### PROVIDED PASSAGE
Banking in Tanzania: Post-licensing compliance for banks, financial institutions and microfinance service providers

  • Market Insight 30 June 2021 30 June 2021
  • Africa

  • Finance

In this article, we highlight some of the basic compliance requirements that banks and financial institutions (BFIs) and microfinance service providers (MSPs) in Tanzania must strictly adhere to after receiving their licence to provide banking and financial services.

The Bank of Tanzania (BOT) is the regulatory authority responsible for the licensing of BFIs and MSPs. The BOT’s regulation extends to the conduct of business and operations of BFIs and MSPs.

Governing laws

BFIs are governed by the Banking and Financial Institutions Act No. 5 of 2006 (BAFIA) and subsidiary legislation thereof.

On the other hand, MSPs are governed by the Microfinance Act No. 10 of 2018 (the Microfinance Act) and subsidiary legislation thereof. There are four categories of MSPs:

  • tier 1 – deposit taking microfinance service institutions (DTs);
  • tier 2 – non-deposit taking microfinance service providers (NDTs);
  • tier 3 - savings and credit cooperative societies (SACCOS); and
  • tier 4 - community microfinance groups (CMGs).

According to the Microfinance Act, DTs are regulated by the BAFIA even though they are a category of MSP.

Post-licensing compliance: BFIs

Commencement of business

Pursuant to section 11 of the BAFIA, BFIs are required to commence business within 12 months once licenced by the BOT. The 12 months’ requirement is subject to an extension by the BOT in writing. The BOT is mandated by the law to revoke a licence issued to a BFI if the same does not commence business within the prescribed time. The BOT would publish a notice of revocation in newspapers of general circulation in the location of the BFI within three days from the date of revocation. The BOT can also take any other reasonable steps to inform the public about such revocation.

### CHALLENGE 1
Pull out the sentences of the provided passage that run from "Governing laws" through "category of MSP." and give them unchanged.
### CHALLENGE 2
Keep the provided passage going from its last sentence.

### SUPPLIED INFORMATION
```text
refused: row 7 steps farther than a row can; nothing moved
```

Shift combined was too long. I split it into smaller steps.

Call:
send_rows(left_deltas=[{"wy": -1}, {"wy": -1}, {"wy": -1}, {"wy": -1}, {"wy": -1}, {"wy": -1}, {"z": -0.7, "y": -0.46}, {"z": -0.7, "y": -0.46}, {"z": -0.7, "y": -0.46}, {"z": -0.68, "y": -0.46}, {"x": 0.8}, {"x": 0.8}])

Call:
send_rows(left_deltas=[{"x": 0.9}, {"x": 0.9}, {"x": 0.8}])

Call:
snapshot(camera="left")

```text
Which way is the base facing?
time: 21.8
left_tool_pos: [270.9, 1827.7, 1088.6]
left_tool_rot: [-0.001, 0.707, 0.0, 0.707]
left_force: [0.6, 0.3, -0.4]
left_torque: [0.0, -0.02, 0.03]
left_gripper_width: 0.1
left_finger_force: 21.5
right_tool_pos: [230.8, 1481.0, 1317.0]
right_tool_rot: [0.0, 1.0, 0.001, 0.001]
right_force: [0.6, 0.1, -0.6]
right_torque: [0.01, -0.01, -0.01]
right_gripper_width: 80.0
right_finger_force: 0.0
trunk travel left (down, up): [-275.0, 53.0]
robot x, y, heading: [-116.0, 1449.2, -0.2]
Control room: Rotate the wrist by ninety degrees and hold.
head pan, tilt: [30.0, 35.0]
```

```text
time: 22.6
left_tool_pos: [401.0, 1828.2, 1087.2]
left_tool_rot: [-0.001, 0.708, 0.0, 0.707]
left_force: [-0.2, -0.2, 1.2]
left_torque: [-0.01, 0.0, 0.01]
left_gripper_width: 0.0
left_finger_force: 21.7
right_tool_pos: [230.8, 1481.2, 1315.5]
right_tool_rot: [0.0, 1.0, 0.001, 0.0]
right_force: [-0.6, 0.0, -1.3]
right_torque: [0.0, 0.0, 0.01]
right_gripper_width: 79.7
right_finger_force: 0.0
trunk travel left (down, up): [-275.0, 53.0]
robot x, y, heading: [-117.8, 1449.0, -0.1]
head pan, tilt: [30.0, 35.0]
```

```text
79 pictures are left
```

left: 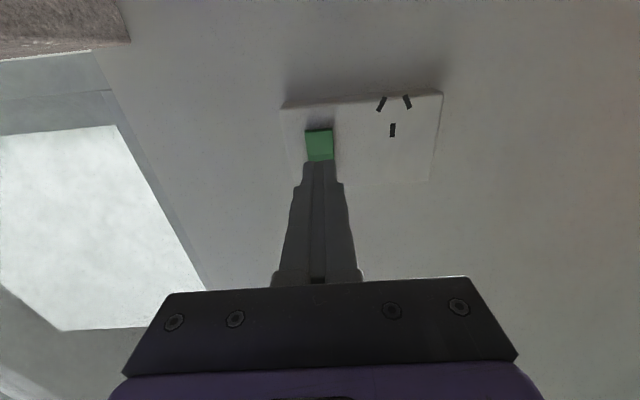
---
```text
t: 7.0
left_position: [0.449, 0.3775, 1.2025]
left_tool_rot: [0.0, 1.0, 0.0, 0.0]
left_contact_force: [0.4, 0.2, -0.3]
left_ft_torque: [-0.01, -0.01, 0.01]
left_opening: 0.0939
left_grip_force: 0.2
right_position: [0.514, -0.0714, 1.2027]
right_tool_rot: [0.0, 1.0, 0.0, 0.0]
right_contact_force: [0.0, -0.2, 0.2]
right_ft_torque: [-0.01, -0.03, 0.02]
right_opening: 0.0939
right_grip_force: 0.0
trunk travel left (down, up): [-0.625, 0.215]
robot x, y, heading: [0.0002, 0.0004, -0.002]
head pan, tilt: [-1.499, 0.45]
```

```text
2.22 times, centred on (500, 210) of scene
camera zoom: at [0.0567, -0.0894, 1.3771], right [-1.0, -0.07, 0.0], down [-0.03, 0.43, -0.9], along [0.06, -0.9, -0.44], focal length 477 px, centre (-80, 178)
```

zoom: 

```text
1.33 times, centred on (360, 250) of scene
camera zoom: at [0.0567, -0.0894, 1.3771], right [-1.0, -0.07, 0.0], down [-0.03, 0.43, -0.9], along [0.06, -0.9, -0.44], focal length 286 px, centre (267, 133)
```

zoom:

### EXERCISE RESULT 1
Governing laws

BFIs are governed by the Banking and Financial Institutions Act No. 5 of 2006 (BAFIA) and subsidiary legislation thereof.

On the other hand, MSPs are governed by the Microfinance Act No. 10 of 2018 (the Microfinance Act) and subsidiary legislation thereof. There are four categories of MSPs:

  • tier 1 – deposit taking microfinance service institutions (DTs);
  • tier 2 – non-deposit taking microfinance service providers (NDTs);
  • tier 3 - savings and credit cooperative societies (SACCOS); and
  • tier 4 - community microfinance groups (CMGs).

According to the Microfinance Act, DTs are regulated by the BAFIA even though they are a category of MSP.

### EXERCISE RESULT 2
BFIs are legally required to have a board of directors (Board) which is composed of not less than five members. The Board must have executive and non-executive members however the majority of the members must be non-executive. From the non-executive members of the Board, two must have experience in either banking, finance, accounting, auditing, law or economics. Further, the chairperson of the Board must not be an executive member, a member of the audit committee or credit committee. BFIs would also require the BOT’s approval before making changes to their management such as appointing a senior manager or a board member.

Minimum capital

BFIs are required by law to meet certain minimum core capital requirements. The applicable minimum core capital requirements are set out in the Banking and Financial Institutions (Capital Adequacy) Regulations of 2014 as amended in 2015 (the Capital Adequacy Regulations). The BOT is also mandated under the Capital Adequacy Regulations to issue certain directives in relation to the applicable minimum core capital requirements for BFIs. The BOT may cancel a BFI’s licence for failure to meet the minimum core capital requirement.

Deposit Insurance Fund (DIF)

There exists a DIF established under the BAFIA in which all BFIs licenced by the BOT are, by default, contributors thereto. BFIs are required to pay into the DIF an annual amount as the DIF may determine. The DIF prompts payment by issuing a notice to the BFI that specifies the amount to be paid and the period 21 days within which the BFI should make such payment. Failure of the BFI to effect payment to the DIF as notified would attract a penalty interest charge not exceeding one half percent of the unpaid amount for every day the amount remains unpaid.


The BAFIA requires BFIs to exhibit their licences and financial statements at their business establishments. All BFIs must openly exhibit the licence granted by the BOT at their principal place of business and in each of their banking units. Further, BFIs must, in a similar fashion to licences, exhibit their last audited financial statements. BFIs that fail to exhibit their licences and last audited financial statements shall be liable to a default fine upon conviction, which does not exceed TZS 5,000,000 (approx. USD 2,200) for each day of default.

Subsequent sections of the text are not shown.